- [Data provided]
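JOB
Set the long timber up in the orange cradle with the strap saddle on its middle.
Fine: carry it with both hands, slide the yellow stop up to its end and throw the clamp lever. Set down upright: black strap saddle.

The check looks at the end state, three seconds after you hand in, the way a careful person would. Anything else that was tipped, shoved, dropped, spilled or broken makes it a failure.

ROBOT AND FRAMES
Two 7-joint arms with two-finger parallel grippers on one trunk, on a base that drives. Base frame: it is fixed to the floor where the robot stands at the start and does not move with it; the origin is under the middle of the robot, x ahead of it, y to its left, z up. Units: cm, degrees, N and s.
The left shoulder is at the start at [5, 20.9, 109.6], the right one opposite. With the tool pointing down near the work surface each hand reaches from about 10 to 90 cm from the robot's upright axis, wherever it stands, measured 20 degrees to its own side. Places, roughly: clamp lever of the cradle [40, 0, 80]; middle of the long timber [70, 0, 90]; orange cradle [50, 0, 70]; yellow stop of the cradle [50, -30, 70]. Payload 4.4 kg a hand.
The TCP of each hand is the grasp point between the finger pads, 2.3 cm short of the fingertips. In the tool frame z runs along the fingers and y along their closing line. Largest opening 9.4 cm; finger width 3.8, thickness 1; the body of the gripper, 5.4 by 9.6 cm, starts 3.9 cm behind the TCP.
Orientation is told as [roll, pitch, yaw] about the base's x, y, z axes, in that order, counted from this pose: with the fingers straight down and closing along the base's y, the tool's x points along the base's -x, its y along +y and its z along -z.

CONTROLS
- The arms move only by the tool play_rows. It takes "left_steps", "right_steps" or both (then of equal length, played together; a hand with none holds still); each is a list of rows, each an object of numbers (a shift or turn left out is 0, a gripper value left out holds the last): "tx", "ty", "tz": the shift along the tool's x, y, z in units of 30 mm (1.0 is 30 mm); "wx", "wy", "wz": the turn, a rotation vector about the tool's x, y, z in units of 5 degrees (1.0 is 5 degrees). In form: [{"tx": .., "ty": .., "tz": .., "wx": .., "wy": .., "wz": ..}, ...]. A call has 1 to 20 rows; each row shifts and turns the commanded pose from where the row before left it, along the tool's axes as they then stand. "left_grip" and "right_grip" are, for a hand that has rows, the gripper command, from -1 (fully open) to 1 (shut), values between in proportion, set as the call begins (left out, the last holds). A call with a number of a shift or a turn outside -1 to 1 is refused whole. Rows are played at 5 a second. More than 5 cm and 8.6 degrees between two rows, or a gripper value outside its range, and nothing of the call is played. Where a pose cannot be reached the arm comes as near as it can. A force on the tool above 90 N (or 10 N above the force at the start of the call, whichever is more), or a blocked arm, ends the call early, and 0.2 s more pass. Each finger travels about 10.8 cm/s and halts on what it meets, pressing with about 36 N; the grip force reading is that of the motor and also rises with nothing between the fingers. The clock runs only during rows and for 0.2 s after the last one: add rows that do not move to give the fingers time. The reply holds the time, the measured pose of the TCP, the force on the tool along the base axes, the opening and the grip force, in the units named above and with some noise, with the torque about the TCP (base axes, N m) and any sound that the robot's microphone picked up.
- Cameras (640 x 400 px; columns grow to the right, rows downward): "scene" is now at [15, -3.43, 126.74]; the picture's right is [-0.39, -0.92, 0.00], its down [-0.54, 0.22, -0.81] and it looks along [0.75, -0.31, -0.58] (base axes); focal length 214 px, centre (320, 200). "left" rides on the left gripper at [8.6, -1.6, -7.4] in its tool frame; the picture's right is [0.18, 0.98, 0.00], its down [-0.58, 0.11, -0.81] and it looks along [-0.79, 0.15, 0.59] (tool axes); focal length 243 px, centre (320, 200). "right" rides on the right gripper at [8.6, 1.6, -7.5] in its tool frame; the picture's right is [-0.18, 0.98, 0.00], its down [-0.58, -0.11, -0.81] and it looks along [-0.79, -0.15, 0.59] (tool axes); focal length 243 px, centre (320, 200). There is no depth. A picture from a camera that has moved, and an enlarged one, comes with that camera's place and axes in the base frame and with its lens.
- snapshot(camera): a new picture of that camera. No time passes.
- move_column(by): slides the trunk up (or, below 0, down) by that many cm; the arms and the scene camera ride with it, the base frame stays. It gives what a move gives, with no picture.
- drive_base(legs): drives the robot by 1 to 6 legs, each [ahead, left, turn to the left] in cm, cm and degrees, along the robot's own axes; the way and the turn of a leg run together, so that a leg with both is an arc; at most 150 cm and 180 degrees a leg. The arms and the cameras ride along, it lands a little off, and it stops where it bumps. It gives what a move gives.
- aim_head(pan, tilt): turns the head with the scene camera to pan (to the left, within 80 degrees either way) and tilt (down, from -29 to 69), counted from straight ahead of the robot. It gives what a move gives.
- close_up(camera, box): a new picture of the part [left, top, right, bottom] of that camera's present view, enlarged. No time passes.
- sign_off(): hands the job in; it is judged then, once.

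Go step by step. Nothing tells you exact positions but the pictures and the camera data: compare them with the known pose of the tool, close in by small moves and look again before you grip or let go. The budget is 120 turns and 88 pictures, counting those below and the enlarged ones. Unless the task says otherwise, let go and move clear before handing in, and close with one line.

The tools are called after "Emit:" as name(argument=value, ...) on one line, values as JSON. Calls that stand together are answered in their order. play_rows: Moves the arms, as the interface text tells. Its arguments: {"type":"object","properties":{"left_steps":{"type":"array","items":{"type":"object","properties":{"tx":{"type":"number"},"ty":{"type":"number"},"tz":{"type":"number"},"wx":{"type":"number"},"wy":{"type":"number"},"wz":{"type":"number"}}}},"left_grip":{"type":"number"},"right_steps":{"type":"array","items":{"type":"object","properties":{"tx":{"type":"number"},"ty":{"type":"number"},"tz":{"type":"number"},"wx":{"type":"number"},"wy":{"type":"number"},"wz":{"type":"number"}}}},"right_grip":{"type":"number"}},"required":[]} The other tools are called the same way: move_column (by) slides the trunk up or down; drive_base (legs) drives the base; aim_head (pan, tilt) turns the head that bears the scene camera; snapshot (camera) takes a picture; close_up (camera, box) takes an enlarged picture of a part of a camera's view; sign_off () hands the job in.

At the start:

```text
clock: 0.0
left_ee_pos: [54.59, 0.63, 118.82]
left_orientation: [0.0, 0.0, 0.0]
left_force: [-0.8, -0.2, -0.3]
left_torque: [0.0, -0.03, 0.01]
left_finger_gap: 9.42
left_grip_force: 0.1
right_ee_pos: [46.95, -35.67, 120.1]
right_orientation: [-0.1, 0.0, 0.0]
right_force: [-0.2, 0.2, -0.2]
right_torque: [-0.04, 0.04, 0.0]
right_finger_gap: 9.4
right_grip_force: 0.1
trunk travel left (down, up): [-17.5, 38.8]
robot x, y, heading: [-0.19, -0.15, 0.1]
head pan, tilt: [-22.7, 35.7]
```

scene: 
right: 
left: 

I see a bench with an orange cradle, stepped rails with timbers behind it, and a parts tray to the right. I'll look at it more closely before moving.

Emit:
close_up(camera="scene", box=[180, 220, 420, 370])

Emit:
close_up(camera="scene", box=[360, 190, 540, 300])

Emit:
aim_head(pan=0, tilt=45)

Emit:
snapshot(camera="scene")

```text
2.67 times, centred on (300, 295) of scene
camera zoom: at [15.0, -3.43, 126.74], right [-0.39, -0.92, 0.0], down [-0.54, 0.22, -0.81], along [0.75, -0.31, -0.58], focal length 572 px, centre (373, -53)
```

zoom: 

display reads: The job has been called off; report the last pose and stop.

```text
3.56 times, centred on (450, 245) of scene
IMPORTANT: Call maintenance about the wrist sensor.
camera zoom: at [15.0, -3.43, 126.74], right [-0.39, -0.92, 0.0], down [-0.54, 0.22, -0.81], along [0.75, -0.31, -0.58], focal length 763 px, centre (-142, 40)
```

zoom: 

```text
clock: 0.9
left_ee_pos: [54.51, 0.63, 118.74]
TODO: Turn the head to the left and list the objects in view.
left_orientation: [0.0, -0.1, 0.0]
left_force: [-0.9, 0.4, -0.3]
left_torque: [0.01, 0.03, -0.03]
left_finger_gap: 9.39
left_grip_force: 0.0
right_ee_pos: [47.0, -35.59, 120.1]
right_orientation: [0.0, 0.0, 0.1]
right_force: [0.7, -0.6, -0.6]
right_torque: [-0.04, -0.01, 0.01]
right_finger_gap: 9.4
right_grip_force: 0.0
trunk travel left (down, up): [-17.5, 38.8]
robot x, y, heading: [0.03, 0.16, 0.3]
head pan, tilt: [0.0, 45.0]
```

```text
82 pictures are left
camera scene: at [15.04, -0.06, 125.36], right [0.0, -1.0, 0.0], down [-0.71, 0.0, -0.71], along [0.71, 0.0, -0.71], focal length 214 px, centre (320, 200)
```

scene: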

- [Exercise brief]
Count each line where the string "closing" occurs, and write only the number.

- [Result of the task]
2